_Stated goal 1_.
Provide the original wording of the selected passage from "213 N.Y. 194" as far as "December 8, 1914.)".
_Stated goal 2_.
Add the next paragraphs of the selected passage.

_Selected passage_.
__________

213 N.Y. 194

The People of the State of New York, Appellant, v. The Delaware and Hudson Company, Respondent.

Navigable waters — nuisance — when obstructions in navigable streams constitute a public nuisance —bridge over navigable waters — consent therefor must come from legislature or authority delegated by legislature.

.1. The title to the bed of navigable streams and the control of navigable waters are vested in the state, subject to the limitations found in the Federal Constitution. The state, except for such limitations, has power to grant the title to lands under water, *195unconditionally or conditionally, or it may grant special rights therein, or it may restrict the boundaries of navigable waters by defining the same.

(Argued October 12, 1914;

decided December 8, 1914.)

2. The bulkhead line established by chapter 689 of the Laws of 1906, along each side of Island creek, a navigable stream having its source at and its outlet into the Hudson river near Albany, determines the point beyond which wharfs, docks and piers cannot be lawfully erected, and it fixes and defines the boundaries to be devoted to the navigable channel. An obstruction outside of that bulkhead line is an interference with the public highway and a nuisance per se.

3. This action is brought primarily to remove a public nuisance in navigable waters and should be restricted to that claim. It is sustained so far as the navigable waters are defined by the bulkhead lines. It is not sustained so far as it relates to the lands inside of said lines, since an encroachment or filling within the bulkhead line may or may not be a public nuisance. It would be a lawful act on the part of an absolute owner of the adjoining upland, if the filling was for the ultimate purpose of erecting a wharf or dock, and of seeming access from such adjoining uplands to it.

4 As the general control of navigable waters is vested in the state, consent to bridge Island creek must come from the legislature, unless the state through the legislature has delegated its power to give such authority. It has not delegated such authority to the comts, but the Railroad Law (Cons. Laws, ch. 49, § 8; L. 1913, ch. 743), provides that such a structure may be erected on obtaining consent of the public service commission.

__________

_Given data_.
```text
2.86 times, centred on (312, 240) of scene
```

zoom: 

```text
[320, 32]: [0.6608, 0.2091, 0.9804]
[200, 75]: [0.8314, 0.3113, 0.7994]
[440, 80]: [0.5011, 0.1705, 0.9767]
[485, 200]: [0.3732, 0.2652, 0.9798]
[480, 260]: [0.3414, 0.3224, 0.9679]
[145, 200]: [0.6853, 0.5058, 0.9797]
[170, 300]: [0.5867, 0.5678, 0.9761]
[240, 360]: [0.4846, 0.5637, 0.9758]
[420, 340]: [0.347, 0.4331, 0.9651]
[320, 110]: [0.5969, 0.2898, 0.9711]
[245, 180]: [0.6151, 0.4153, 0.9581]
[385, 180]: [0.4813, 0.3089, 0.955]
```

__________

_Expected answer 1_.
213 N.Y. 194

The People of the State of New York, Appellant, v. The Delaware and Hudson Company, Respondent.

Navigable waters — nuisance — when obstructions in navigable streams constitute a public nuisance —bridge over navigable waters — consent therefor must come from legislature or authority delegated by legislature.

.1. The title to the bed of navigable streams and the control of navigable waters are vested in the state, subject to the limitations found in the Federal Constitution. The state, except for such limitations, has power to grant the title to lands under water, *195unconditionally or conditionally, or it may grant special rights therein, or it may restrict the boundaries of navigable waters by defining the same.

(Argued October 12, 1914;

decided December 8, 1914.)

_Expected answer 2_.
People v. Delaware & Hudson Co., 154 App. Div. 909, modified.

Appeal from a judgment of the Appellate Division of the Supreme Court in the third judicial department, entered January 10, 1913, modifying and affirming as modified a judgment in favor of plaintiff entered upon a decision of the court at a Trial Term without a jury.

The nature of the action and the facts, so far as material, are stated in the opinion.

Thomas Carmody, Attorney-General (Wilber W. Chambers of counsel), for appellant.

The Supreme Court *196of this state has no authority to permit or authorize the erection of a bridge over a concededly navigable stream. (L. 1910, ch. 481, §§ 8, 21.) The judgment of the trial court directing that defendant remove at its own expense the filled-in portions of the creek was right and should be reinstated. The judgment of the Appellate Division that defendant is required only to remove the filled-in portions of the creek to the bulkhead line is erroneous and unauthorized both upon the facts established and in principle. (People v. Vanderbilt, 26 N. Y. 287; People v. Vanderbilt, 28 N. Y. 396; People v. N. Y. & S. I. Ferry Co., 68 N. Y. 71; Gould on Waters, 273; Saunders v. N. Y. C. & H. R. R. R. Co., 144 N. Y. 75; Blakeslee v. Comrs., 135 N. Y. 447; 1 Farnham on Water & Water Rights, 511; Turner v. Mobile, 135 Ala. 73; I. C. R. R. Co. v. Illinois, 146 U. S. 388; Matter of City of Buffalo, 206 N. Y. 319.)

Lewis F. Carr for respondent.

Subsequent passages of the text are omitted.